Big Chip Dale said...

Ms. Baroque: Vista is driving me crazy. I had both on my machine, but always used XP. Now the memory failed, I've fixed it by using the remaining good stick, and Windows XP crashes. So, I've decided to start using Vista and beginning to actually love it. Then it tells me that I need to reactivate it!

Anonymous: what SCSI card? There's two graphics cards (in SLI) and a sound card. That's it. My motherboard has got RAID I don't use it (will do that next time I need to reformat all my drives). Of course it's a bit powerful but I don't like to be caught short... And Second Life still crawls on it.

Anonymous said...

Chippy the bottom one is a SCSI controller card and you appear to have on board sound.

Big Chip Dale said...

Anonymous: Ah! I can see where the confusion arises. It's a Creative Fatality card with a ribbon cable running to a front panel full of sound inputs/controls in one of the sound bays. The motherboard is a Asus A8N Premium with onboard sound but I never use it. Now the secret is out. I'm really a geek.

Anonymous said...

So you told us a little fib then,you do know about computers ,you now say you are a geek,can you fix my nephews pc a dell dimension 5150 it won't switch on and you get a flashing yellow light.

PS £145 for a motherboard from Dell,non on Ebay at the moment sigh.

PPS nothing on the Dell blogs or site, so it must be a good pc.

Big Chip Dale said...

Anonymous, now you see why I keep quiet about my limited computer knowledge?

Dells are overpriced. Unless you buy a Mac, which include some custom parts, most PCs are made from components sourced from well known companies. Better PCs have motherboards built by Asus, Abit etc.; processors either AMD or Intel; graphics cards based on chipsets by one of two companies. Can’t you buy the parts from a company like Dabs and cut Dell out of the loop?

You don’t say what’s flashing?
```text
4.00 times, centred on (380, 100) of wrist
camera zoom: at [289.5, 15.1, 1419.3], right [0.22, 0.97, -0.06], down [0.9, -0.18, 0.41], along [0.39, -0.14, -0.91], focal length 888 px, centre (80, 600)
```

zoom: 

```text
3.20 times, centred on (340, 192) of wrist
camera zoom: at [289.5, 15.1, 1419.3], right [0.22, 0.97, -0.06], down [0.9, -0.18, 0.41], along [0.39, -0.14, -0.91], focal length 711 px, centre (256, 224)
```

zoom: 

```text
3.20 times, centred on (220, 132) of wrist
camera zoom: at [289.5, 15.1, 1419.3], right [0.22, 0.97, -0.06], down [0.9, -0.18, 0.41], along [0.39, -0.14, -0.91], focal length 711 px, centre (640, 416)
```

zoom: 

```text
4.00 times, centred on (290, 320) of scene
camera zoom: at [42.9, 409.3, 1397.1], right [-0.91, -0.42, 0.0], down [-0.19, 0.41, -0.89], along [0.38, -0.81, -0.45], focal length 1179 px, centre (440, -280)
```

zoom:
A light on the case or on the monitor? If you can’t get it to switch on (i.e., no power to the machine, drives don’t power up) then it’s probably either your motherboard or your power supply. If you’re getting power to the motherboard and the case light flashes, it’s probably not the power supply (though it still could be). Check all connections going into the motherboard. Push the memory sticks in. They can sometimes come loose in hot weather. It could also be bad memory, as I discovered.

If it is your motherboard, good luck. You need to know your way around a PC to replace one. It’s just like building a PC from new.

Anonymous said...

Sorry Chips just winding you up ,Dell produce motherboards and cases ,you can't fit a generic motherboard into a Dell case ,it's actually the motherboard at fault ,I think it's the bios ,if you do a reset using the little handbag plug ,the pc boots up ,when you change the date or any other bios changes it wont boot when you switch on ,it's a strange problem,not seen it before and Iv'e changed loads Dell and HP motherboards,IT fault finding is my day job.

Big Chip Dale said...

So, Anonymous, now I reveal how gullible I am too.

I don't like Dell. In fact, I hate all these big name brands. Sounds like a horrible problem but just to state the obvious: you've checked the small Lithium battery powering the BIOS hasn't run down?

Anonymous said...

Chips put a brand new one in ,I got hit with that one many moons ago,when the battery goes it can give some very strange symptoms.